We are all getting a pretty good understanding of scarcity. When you combine it with demand you get $50 steaks and used cars worth more after 5 years and 40,000 miles than they were right off the lot. We are all hoping the demand for goods and services will fade away as people return to work, and supply chains get fixed, but the lessons of scarcity are beginning to emerge. One of those lessons is massive money printing leads to inflation.

Bitcoin Eschews Money Printing

At the heart of Bitcoin’s (BTC) business model is a tripod of competing objectives: decentralization, network security, and scarcity. Crypto detractors point to the growing list of defects with Bitcoin. Here are the most popular among them:

1. Energy Usage
2. Volatility
3. No yield
4. Can’t Spend It

But no one is really dissecting BTC’s scarcity model and how it is significantly different than any other commodity.

In the last issue of “Grant’s Interest Rate Observer,” James Robertson tackled Bitcoin’s energy problem. Here is a chart from his article entitled “Bitcoin Shows Its Age”:

Since I am not an expert on crypto, I reached out to Will Mason from Upswing, LLC who has been involved with all manner of crypto for years. Mr. Mason observes that BTC scales exponentially, not in a linear manner. This means it does not take 3x the energy for BTC miners to process 3x the volume of transactions. This is what people mean when they talk about a “network effect.” But at the heart of Bitcoin’s business model is a huge investment by the miners who validate its blockchain in energy and computing power.

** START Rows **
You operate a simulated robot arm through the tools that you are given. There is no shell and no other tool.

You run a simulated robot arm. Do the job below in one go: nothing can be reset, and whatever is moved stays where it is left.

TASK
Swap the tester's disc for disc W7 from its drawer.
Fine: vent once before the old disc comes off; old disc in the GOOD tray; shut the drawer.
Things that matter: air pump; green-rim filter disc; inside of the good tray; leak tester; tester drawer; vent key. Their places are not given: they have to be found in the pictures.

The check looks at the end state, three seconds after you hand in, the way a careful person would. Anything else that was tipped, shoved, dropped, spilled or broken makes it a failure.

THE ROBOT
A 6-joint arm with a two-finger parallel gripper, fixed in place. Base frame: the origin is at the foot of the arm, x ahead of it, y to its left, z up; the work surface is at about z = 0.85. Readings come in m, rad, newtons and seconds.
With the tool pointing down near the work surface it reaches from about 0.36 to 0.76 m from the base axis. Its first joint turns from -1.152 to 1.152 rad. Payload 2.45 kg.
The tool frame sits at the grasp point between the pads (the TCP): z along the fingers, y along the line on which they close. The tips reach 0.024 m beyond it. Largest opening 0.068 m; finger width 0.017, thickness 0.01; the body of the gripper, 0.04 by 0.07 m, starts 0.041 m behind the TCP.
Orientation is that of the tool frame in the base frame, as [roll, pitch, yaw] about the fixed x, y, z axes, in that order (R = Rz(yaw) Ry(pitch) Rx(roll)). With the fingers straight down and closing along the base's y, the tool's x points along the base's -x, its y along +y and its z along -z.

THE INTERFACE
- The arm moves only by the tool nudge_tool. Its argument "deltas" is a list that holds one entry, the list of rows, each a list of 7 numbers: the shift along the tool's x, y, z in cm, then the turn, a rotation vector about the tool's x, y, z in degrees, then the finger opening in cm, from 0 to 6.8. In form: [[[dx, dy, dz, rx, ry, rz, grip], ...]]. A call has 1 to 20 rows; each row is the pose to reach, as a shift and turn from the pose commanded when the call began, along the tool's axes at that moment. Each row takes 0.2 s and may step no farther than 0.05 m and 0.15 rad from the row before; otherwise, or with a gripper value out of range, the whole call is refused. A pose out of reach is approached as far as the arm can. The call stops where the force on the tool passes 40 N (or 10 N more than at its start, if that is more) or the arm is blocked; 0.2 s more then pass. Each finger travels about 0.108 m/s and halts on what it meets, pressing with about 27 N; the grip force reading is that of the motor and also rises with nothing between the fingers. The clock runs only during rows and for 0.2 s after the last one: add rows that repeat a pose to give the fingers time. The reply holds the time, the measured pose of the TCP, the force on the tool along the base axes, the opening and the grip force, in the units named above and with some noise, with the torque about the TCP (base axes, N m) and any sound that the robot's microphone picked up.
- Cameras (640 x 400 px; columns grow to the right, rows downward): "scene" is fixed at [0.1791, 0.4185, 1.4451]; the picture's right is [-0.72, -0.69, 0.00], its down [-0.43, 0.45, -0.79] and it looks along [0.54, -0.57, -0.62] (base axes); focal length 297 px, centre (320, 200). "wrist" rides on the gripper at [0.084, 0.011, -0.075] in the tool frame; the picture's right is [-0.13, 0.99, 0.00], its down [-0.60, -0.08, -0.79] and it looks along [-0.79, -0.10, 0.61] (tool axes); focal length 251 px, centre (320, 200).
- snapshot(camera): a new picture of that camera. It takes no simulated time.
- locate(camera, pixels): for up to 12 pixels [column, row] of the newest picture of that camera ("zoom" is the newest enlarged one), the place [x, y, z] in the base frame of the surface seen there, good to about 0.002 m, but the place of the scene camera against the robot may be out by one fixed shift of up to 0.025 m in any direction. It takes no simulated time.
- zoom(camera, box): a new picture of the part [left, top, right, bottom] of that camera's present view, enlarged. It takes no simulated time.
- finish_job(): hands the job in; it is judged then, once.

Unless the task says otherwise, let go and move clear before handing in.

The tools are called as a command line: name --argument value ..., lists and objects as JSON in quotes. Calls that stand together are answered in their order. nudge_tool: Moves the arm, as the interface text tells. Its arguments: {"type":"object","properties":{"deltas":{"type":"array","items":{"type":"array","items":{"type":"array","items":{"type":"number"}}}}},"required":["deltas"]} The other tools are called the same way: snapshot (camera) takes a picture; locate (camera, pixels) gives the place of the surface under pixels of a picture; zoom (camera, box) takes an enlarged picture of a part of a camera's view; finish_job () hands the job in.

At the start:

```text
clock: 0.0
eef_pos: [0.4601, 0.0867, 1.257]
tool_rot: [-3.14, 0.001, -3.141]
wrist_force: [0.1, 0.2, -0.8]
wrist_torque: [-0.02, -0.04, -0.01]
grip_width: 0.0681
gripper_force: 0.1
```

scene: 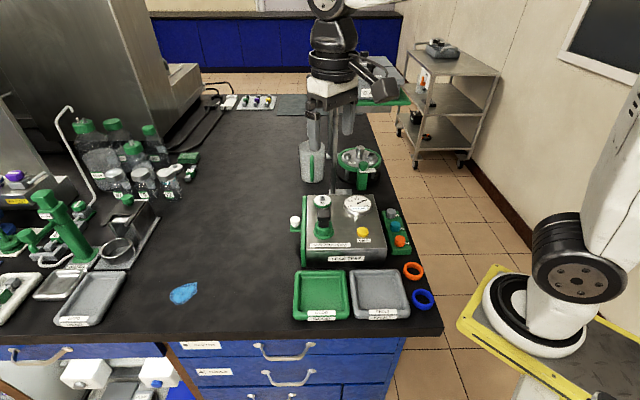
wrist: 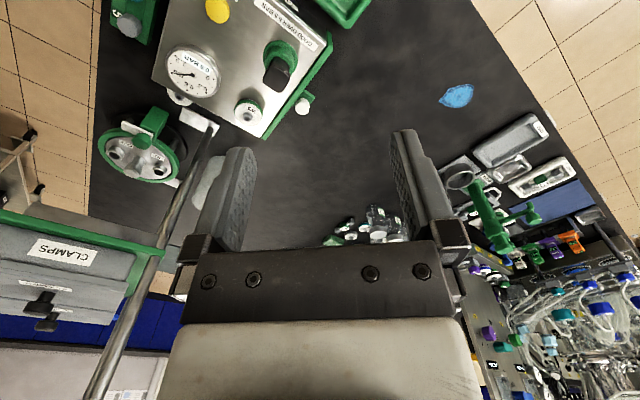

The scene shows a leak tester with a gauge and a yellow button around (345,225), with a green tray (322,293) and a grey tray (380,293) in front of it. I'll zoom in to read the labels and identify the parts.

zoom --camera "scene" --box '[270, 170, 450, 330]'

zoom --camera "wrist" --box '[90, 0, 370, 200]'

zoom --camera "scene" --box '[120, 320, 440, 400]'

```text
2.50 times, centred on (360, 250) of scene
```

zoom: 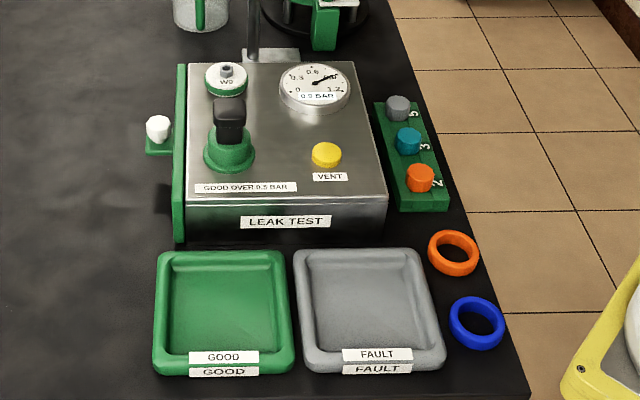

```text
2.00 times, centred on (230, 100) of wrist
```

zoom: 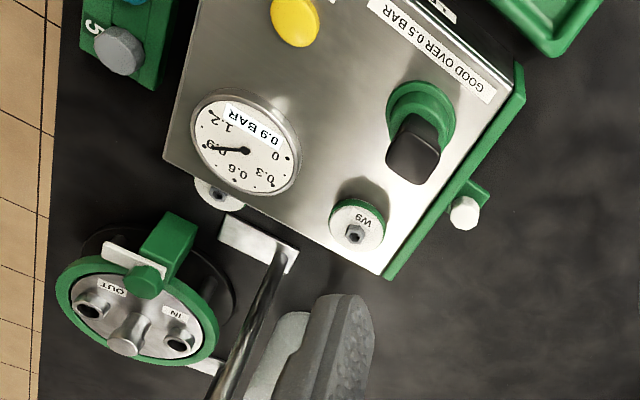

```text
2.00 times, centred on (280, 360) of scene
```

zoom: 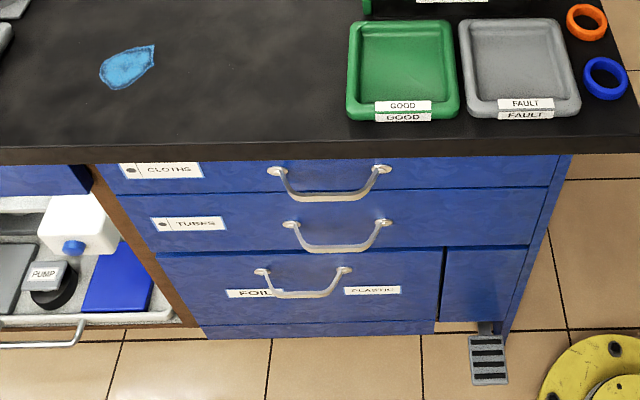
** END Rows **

The other thing BTC provides is security. As a decentralized exchange the most important elements of the BTC design are independence and security. A proof of work standard for its blockchain based on a worldwide network of completely independent, but competing, “miners” so far has been incorruptible. That may become even more important as worldwide financial systems based on central authorities or middlemen become tarnished by cronyism, insider trading, political influence, and miscalculations.

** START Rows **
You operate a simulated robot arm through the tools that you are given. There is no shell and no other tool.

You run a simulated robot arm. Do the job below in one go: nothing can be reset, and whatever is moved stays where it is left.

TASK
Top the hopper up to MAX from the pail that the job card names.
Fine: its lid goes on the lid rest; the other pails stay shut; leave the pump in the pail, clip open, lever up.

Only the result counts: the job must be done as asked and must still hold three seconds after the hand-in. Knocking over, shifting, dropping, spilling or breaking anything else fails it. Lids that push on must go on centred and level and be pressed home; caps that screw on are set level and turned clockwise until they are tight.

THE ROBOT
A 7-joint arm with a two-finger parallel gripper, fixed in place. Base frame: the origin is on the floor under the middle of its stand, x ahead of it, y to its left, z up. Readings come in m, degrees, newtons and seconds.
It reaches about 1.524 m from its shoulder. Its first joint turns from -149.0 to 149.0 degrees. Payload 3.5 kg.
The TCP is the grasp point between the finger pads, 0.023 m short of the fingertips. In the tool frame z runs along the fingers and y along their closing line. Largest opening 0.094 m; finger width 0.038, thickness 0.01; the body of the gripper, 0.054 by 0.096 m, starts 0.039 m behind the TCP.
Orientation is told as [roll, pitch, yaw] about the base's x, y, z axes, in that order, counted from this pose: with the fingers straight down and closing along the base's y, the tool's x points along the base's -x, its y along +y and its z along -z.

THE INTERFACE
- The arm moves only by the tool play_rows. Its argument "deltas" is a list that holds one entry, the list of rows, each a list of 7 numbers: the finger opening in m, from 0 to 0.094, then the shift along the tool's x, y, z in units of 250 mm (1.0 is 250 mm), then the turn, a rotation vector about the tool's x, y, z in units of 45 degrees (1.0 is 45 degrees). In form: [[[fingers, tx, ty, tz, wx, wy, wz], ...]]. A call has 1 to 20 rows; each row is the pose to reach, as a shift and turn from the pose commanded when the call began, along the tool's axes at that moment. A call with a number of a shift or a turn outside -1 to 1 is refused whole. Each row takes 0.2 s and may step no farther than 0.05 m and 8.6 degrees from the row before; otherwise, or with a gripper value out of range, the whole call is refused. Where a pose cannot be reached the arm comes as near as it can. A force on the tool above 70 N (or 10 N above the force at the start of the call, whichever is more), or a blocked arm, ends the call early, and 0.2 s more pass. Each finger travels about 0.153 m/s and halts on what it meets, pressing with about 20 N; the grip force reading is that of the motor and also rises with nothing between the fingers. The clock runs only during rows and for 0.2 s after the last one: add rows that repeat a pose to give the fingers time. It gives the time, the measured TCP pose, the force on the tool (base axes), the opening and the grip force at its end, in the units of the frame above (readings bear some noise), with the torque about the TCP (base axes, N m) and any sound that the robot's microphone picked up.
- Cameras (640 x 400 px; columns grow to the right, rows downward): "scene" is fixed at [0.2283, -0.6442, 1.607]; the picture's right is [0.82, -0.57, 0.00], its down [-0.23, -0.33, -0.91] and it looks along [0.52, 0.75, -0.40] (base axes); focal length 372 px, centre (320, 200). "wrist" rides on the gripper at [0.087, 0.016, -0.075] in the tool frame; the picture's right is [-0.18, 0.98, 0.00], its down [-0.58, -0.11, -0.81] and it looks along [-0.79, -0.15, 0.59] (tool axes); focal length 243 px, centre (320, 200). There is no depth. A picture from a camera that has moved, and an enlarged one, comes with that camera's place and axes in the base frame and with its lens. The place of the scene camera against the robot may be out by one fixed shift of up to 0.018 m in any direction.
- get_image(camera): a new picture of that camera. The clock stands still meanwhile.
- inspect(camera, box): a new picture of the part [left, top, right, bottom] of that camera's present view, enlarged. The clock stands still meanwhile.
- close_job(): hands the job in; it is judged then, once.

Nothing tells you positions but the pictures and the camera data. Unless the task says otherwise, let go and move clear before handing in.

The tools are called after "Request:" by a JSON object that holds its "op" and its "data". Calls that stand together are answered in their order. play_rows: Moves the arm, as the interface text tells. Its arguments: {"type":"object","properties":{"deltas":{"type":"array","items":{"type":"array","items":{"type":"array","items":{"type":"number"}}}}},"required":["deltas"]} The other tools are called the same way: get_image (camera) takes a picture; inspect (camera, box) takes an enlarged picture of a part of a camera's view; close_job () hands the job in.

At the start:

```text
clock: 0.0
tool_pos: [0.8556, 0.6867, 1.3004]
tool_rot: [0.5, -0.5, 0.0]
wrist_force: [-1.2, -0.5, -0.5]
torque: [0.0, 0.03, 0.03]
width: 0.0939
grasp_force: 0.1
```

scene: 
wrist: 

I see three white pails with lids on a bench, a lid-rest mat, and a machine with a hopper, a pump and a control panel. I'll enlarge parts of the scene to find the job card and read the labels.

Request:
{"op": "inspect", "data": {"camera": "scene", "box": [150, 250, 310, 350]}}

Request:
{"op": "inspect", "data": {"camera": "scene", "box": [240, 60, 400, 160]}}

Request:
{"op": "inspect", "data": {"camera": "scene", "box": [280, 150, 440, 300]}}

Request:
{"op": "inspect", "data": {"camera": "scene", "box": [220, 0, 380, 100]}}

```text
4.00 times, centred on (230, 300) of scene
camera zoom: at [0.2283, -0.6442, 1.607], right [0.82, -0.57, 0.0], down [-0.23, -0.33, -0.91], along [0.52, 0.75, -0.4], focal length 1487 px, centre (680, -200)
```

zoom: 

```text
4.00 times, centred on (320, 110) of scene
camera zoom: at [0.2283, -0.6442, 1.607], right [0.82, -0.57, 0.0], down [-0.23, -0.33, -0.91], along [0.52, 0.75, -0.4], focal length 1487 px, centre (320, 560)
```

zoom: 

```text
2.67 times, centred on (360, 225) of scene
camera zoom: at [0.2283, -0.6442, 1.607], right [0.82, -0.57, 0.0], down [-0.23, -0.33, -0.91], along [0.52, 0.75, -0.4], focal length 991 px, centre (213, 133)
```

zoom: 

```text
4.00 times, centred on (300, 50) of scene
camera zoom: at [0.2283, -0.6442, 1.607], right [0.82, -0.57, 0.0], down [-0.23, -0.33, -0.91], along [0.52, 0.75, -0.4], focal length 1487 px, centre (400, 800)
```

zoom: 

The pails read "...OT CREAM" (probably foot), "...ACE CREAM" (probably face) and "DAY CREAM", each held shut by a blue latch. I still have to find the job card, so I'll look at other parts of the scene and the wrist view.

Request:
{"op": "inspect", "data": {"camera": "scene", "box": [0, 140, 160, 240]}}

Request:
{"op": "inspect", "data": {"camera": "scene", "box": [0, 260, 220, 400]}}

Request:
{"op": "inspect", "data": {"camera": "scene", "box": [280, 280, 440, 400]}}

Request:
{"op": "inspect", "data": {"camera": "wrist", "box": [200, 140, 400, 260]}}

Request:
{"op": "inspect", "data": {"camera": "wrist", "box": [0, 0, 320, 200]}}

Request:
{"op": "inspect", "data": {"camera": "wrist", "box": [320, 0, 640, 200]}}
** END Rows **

It takes a huge investment by each node in the validation network to safeguard the blockchain. Those “nodes” are entrepreneurs running small businesses for profit.

Miners Have a Golden Goose

I looked at the financial statements for three publicly traded miners, Bitcoin Farms (TSVX:BITF), Bit Mining Limited (NYSE:BTCM), and Hut 8 Mining Corp (TSX:HUT). All three had pristine balance sheets with total assets respectively of $324.0m, $293.0m and $651.0m and Shareholders Equity of $281.0m, $202m and 629.0m, respectively. In all cases net debt (cash less debt) was positive. Each has grown substantially since inception in the 2016-2017 period.

My bottom line is these crypto miners are running nice, independent, small businesses with strong balance sheets, good cash flows, and growth in revenues and net income. It seems highly unlikely to me they would conspire to corrupt the security of their golden goose. Their investments in infrastructure and energy underpin the blockchain’s security.

It also appears these miners can purchase energy on long term contracts and leverage those known costs in the fees they charge for validating the blockchain.

Volatility Is Trade Off for Scarcity

Every detractor points to BTC’s volatility as another significant flaw in the BTC design. Because its constitution limits the amount of BTC that can be issued to 21.0 million coins, this payment system is constructed on scarcity.

Currently, 18.9 million BTC have been created. However, a much smaller amount actually trades. It is estimated by Glassnode Insights in a study done in December 2020 entitled “78% of The Bitcoin Supply Is Not Liquid” written by Rafael Schultze-Krafthat, the BTC in circulation is much smaller- maybe something like 4.0 million. The chart below illustrates the dilemma. The blue portions are accounts with zero activity in the  155 days prior to the report:

More Like Beachfront Real Estate

Think about the analogy to gold. What if 78% of the gold in circulation would not trade because governments, institutions and individuals hoarded it as a universal store of value? Also change the gold mining dynamic to prohibit any new commercial mining of gold regardless of price. What would happen to gold prices? The long-term trend would be great, but the trading dynamics would be like a thinly traded equity market where liquidity to buy or sell a large position is only achieved at a sizeable discount or premium. This is one reason you are beginning to read about BTC not being a suitable institutional asset class. It is hard to trade in and out of it without significant gyrations in price.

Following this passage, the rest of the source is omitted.